**REQUIRED WORK:**
**a.** Will you repeat only the lines beginning at the one that mentions "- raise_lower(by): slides" and ending at the one that mentions "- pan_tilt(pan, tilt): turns", both of them included, exactly?
**b.** Give the continuation of the extract.
— begin EXTRACT —
Grossi held a meeting with high-level officials in Washington this week, including Secretary of State Marco Rubio, who also spoke Wednesday with his counterparts from Germany, France and the United Kingdom.
Rubio and Grossi discussed global nuclear safety and “IAEA efforts to conduct monitoring and verification activities, including in Iran,” the State Department said in a brief readout of the meeting.
European sanctions loom
Leaders from the three European countries — known as the E3 — have spent the past several weeks meeting with Iranian officials, seeking a solution ahead of a deadline this week on a threat to reimpose UN sanctions.
They have warned that they would invoke the so-called “snapback mechanism” of the 2015 Iran nuclear deal over what the countries have deemed Iran’s lack of compliance.
The Europeans’ concern over the Iranian nuclear programme, which had been enriching uranium to near weapons-grade levels before its atomic sites were bombed in the war, had only grown since Tehran cut off all cooperation with the IAEA following the conflict.
The US and the E3 agreed to set a deadline for 31 August for invoking the snapback mechanism if Iran fails to meet several conditions, including resuming negotiations with the US over its nuclear programme, allowing UN inspectors access to its nuclear sites and accounting for over 400 kilogrammes of highly enriched uranium.
Inspectors gain access to one nuclear site
Grossi said it was a breakthrough that IAEA inspectors have been allowed to return to Iran for the first time since Israel and the US attacked Iranian nuclear sites, including with bunker-buster bombs.
— end EXTRACT —
— begin DATASET EXTRACT —
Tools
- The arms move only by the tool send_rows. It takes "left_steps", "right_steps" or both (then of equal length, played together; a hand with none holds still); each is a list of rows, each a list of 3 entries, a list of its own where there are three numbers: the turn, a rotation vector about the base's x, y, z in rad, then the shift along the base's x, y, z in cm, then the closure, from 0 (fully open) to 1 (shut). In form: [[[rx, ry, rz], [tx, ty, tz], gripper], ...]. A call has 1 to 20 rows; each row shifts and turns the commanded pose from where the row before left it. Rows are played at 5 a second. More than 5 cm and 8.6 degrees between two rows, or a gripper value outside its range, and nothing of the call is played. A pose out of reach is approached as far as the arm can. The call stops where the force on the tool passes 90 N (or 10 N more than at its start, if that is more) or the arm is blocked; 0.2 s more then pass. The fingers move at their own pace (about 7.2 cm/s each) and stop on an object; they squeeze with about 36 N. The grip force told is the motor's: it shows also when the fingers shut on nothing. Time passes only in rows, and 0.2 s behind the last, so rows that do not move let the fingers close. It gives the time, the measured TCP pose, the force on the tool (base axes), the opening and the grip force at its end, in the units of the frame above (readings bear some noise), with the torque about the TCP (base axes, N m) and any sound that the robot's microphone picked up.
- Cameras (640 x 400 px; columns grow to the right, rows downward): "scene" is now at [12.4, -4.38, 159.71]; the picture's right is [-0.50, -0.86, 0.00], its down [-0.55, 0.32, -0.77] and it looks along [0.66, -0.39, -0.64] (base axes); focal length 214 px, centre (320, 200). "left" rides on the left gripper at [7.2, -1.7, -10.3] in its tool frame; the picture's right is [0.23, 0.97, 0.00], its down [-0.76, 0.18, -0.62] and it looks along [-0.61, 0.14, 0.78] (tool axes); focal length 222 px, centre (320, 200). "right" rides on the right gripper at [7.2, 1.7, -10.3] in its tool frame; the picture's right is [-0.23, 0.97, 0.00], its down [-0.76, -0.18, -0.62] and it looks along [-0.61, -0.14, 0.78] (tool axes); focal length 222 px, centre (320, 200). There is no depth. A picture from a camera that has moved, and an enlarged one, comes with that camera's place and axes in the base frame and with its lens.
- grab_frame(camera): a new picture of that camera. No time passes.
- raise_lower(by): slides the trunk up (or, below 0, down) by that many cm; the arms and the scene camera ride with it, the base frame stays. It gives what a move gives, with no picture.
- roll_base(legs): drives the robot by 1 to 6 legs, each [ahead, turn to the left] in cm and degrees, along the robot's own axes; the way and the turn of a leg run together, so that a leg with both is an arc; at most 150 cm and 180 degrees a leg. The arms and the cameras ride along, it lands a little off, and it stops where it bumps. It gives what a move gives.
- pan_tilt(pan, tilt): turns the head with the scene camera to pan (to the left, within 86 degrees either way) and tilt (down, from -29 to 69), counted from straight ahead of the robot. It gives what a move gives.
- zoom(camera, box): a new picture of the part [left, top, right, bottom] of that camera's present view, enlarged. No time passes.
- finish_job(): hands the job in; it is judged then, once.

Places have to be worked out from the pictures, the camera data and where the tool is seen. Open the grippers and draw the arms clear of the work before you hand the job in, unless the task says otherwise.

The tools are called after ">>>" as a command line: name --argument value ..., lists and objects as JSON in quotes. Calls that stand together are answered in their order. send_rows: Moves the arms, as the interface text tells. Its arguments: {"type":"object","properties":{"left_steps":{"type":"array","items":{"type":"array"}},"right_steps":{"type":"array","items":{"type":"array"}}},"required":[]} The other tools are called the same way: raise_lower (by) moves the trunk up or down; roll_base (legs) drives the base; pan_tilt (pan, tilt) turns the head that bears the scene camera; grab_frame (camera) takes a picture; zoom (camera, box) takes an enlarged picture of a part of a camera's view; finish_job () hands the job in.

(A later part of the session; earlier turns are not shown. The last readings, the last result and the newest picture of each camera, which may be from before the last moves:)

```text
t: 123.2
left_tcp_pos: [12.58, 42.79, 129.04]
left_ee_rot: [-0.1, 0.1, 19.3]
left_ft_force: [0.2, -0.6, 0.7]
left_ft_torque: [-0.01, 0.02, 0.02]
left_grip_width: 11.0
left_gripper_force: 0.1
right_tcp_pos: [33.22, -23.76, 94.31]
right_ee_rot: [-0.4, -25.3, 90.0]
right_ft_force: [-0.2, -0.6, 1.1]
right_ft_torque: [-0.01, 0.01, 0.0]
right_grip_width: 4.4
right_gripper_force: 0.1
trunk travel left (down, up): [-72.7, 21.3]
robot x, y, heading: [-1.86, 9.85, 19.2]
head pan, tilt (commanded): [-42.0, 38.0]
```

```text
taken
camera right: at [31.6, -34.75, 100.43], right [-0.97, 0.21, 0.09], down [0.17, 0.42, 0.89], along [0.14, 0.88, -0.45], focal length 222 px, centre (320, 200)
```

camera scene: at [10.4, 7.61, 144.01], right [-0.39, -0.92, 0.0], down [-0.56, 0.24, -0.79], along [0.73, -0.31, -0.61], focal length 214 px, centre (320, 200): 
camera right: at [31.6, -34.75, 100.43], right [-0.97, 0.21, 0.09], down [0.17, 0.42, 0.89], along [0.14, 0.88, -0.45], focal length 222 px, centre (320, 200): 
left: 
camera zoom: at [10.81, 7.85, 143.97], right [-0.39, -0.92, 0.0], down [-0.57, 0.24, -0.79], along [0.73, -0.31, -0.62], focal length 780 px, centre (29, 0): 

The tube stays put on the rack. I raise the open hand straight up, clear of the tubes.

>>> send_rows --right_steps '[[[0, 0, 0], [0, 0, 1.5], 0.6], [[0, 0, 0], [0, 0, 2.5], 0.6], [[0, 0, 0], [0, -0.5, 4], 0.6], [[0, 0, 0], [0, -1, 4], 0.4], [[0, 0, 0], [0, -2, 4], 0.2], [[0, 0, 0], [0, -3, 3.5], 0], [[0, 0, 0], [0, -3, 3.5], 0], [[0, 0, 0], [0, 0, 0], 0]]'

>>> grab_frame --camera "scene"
— end DATASET EXTRACT —
**ANSWERS BELOW:**
**a.**
- raise_lower(by): slides the trunk up (or, below 0, down) by that many cm; the arms and the scene camera ride with it, the base frame stays. It gives what a move gives, with no picture.
- roll_base(legs): drives the robot by 1 to 6 legs, each [ahead, turn to the left] in cm and degrees, along the robot's own axes; the way and the turn of a leg run together, so that a leg with both is an arc; at most 150 cm and 180 degrees a leg. The arms and the cameras ride along, it lands a little off, and it stops where it bumps. It gives what a move gives.
- pan_tilt(pan, tilt): turns the head with the scene camera to pan (to the left, within 86 degrees either way) and tilt (down, from -29 to 69), counted from straight ahead of the robot. It gives what a move gives.

**b.**
“There were many voices in Iran advocating the end of any cooperation with the agency, and there were voices in the world arguing that perhaps the IAEA would never go back and that we would lose this indispensable work that we carry out on behalf of the international community.”
So far, Grossi said IAEA inspectors have returned to Iran’s Bushehr nuclear power plant but not yet the other sites, including those targeted by the US strikes. He said he had no immediate plans to return to Iran — he last visited the country early this year — but remains in contact with Iranian officials to go over the logistics of IAEA access to all the sites.
Iran’s Foreign Minister Abbas Araghchi on Wednesday confirmed inspectors were at the facility to watch a fuel replacement, according to a report by the state-run IRNA news agency. But he reportedly cautioned that it didn’t represent a breakthrough on the IAEA visiting other sites.